- WORK TO BE COMPLETED
Can the data below be set down again exactly, line for line?

-- start of COLLECTED MATERIAL --

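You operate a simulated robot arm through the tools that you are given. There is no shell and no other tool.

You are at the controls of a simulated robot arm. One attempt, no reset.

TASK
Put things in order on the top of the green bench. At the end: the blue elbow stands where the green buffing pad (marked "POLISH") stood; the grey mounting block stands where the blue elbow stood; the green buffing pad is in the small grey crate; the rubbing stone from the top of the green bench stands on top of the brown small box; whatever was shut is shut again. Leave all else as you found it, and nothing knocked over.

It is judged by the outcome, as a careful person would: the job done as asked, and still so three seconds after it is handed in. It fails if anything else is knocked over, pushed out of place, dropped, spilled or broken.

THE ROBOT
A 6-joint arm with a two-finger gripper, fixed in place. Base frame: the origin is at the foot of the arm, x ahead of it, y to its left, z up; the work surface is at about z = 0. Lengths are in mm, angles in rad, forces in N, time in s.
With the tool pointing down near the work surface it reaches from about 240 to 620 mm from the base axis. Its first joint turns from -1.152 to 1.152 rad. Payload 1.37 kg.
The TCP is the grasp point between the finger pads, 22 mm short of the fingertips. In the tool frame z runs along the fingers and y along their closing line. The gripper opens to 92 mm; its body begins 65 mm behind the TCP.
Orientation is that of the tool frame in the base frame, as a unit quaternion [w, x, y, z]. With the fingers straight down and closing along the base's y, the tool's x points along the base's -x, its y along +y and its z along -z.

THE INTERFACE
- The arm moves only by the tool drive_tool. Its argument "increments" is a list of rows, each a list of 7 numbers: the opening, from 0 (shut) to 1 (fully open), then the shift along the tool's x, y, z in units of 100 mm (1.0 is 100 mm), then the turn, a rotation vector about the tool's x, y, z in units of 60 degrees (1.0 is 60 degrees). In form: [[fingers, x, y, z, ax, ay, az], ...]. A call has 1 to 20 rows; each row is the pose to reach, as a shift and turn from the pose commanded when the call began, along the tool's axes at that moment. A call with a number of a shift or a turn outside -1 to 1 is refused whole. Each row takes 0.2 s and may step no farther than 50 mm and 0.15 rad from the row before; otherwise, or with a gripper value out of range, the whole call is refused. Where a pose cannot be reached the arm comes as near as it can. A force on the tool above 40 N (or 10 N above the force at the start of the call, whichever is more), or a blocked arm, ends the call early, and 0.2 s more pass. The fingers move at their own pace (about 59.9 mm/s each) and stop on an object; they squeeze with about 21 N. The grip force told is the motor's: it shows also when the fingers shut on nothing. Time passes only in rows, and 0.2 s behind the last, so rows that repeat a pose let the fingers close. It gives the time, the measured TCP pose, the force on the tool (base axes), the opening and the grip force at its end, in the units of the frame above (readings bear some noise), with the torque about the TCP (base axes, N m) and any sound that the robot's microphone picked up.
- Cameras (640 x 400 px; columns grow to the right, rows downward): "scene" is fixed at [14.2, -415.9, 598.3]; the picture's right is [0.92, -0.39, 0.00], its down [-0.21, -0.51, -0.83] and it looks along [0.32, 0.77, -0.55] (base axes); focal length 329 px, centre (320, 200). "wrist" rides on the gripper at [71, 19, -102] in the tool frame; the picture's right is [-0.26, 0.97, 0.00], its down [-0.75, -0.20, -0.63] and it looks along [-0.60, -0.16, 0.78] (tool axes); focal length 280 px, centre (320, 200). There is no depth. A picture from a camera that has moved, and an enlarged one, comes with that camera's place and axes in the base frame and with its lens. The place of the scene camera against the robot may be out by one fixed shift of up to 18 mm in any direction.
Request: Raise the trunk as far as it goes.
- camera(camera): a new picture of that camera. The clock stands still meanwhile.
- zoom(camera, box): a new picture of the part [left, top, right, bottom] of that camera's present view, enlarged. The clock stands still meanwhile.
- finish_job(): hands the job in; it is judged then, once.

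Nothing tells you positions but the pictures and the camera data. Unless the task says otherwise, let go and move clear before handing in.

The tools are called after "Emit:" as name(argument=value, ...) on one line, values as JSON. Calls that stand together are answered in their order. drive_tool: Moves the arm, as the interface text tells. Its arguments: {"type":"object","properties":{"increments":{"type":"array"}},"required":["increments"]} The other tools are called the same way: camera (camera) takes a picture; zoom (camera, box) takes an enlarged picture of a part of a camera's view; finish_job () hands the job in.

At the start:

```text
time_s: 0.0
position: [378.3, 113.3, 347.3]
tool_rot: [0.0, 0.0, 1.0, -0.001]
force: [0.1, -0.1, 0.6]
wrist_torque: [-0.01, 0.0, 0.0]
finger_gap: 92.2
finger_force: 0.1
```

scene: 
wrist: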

-- end of COLLECTED MATERIAL --

- WRITTEN SOLUTION
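You operate a simulated robot arm through the tools that you are given. There is no shell and no other tool.

You are at the controls of a simulated robot arm. One attempt, no reset.

TASK
Put things in order on the top of the green bench. At the end: the blue elbow stands where the green buffing pad (marked "POLISH") stood; the grey mounting block stands where the blue elbow stood; the green buffing pad is in the small grey crate; the rubbing stone from the top of the green bench stands on top of the brown small box; whatever was shut is shut again. Leave all else as you found it, and nothing knocked over.

It is judged by the outcome, as a careful person would: the job done as asked, and still so three seconds after it is handed in. It fails if anything else is knocked over, pushed out of place, dropped, spilled or broken.

THE ROBOT
A 6-joint arm with a two-finger gripper, fixed in place. Base frame: the origin is at the foot of the arm, x ahead of it, y to its left, z up; the work surface is at about z = 0. Lengths are in mm, angles in rad, forces in N, time in s.
With the tool pointing down near the work surface it reaches from about 240 to 620 mm from the base axis. Its first joint turns from -1.152 to 1.152 rad. Payload 1.37 kg.
The TCP is the grasp point between the finger pads, 22 mm short of the fingertips. In the tool frame z runs along the fingers and y along their closing line. The gripper opens to 92 mm; its body begins 65 mm behind the TCP.
Orientation is that of the tool frame in the base frame, as a unit quaternion [w, x, y, z]. With the fingers straight down and closing along the base's y, the tool's x points along the base's -x, its y along +y and its z along -z.

THE INTERFACE
- The arm moves only by the tool drive_tool. Its argument "increments" is a list of rows, each a list of 7 numbers: the opening, from 0 (shut) to 1 (fully open), then the shift along the tool's x, y, z in units of 100 mm (1.0 is 100 mm), then the turn, a rotation vector about the tool's x, y, z in units of 60 degrees (1.0 is 60 degrees). In form: [[fingers, x, y, z, ax, ay, az], ...]. A call has 1 to 20 rows; each row is the pose to reach, as a shift and turn from the pose commanded when the call began, along the tool's axes at that moment. A call with a number of a shift or a turn outside -1 to 1 is refused whole. Each row takes 0.2 s and may step no farther than 50 mm and 0.15 rad from the row before; otherwise, or with a gripper value out of range, the whole call is refused. Where a pose cannot be reached the arm comes as near as it can. A force on the tool above 40 N (or 10 N above the force at the start of the call, whichever is more), or a blocked arm, ends the call early, and 0.2 s more pass. The fingers move at their own pace (about 59.9 mm/s each) and stop on an object; they squeeze with about 21 N. The grip force told is the motor's: it shows also when the fingers shut on nothing. Time passes only in rows, and 0.2 s behind the last, so rows that repeat a pose let the fingers close. It gives the time, the measured TCP pose, the force on the tool (base axes), the opening and the grip force at its end, in the units of the frame above (readings bear some noise), with the torque about the TCP (base axes, N m) and any sound that the robot's microphone picked up.
- Cameras (640 x 400 px; columns grow to the right, rows downward): "scene" is fixed at [14.2, -415.9, 598.3]; the picture's right is [0.92, -0.39, 0.00], its down [-0.21, -0.51, -0.83] and it looks along [0.32, 0.77, -0.55] (base axes); focal length 329 px, centre (320, 200). "wrist" rides on the gripper at [71, 19, -102] in the tool frame; the picture's right is [-0.26, 0.97, 0.00], its down [-0.75, -0.20, -0.63] and it looks along [-0.60, -0.16, 0.78] (tool axes); focal length 280 px, centre (320, 200). There is no depth. A picture from a camera that has moved, and an enlarged one, comes with that camera's place and axes in the base frame and with its lens. The place of the scene camera against the robot may be out by one fixed shift of up to 18 mm in any direction.
Request: Raise the trunk as far as it goes.
- camera(camera): a new picture of that camera. The clock stands still meanwhile.
- zoom(camera, box): a new picture of the part [left, top, right, bottom] of that camera's present view, enlarged. The clock stands still meanwhile.
- finish_job(): hands the job in; it is judged then, once.

Nothing tells you positions but the pictures and the camera data. Unless the task says otherwise, let go and move clear before handing in.

The tools are called after "Emit:" as name(argument=value, ...) on one line, values as JSON. Calls that stand together are answered in their order. drive_tool: Moves the arm, as the interface text tells. Its arguments: {"type":"object","properties":{"increments":{"type":"array"}},"required":["increments"]} The other tools are called the same way: camera (camera) takes a picture; zoom (camera, box) takes an enlarged picture of a part of a camera's view; finish_job () hands the job in.

At the start:

```text
time_s: 0.0
position: [378.3, 113.3, 347.3]
tool_rot: [0.0, 0.0, 1.0, -0.001]
force: [0.1, -0.1, 0.6]
wrist_torque: [-0.01, 0.0, 0.0]
finger_gap: 92.2
finger_force: 0.1
```

scene: 
wrist: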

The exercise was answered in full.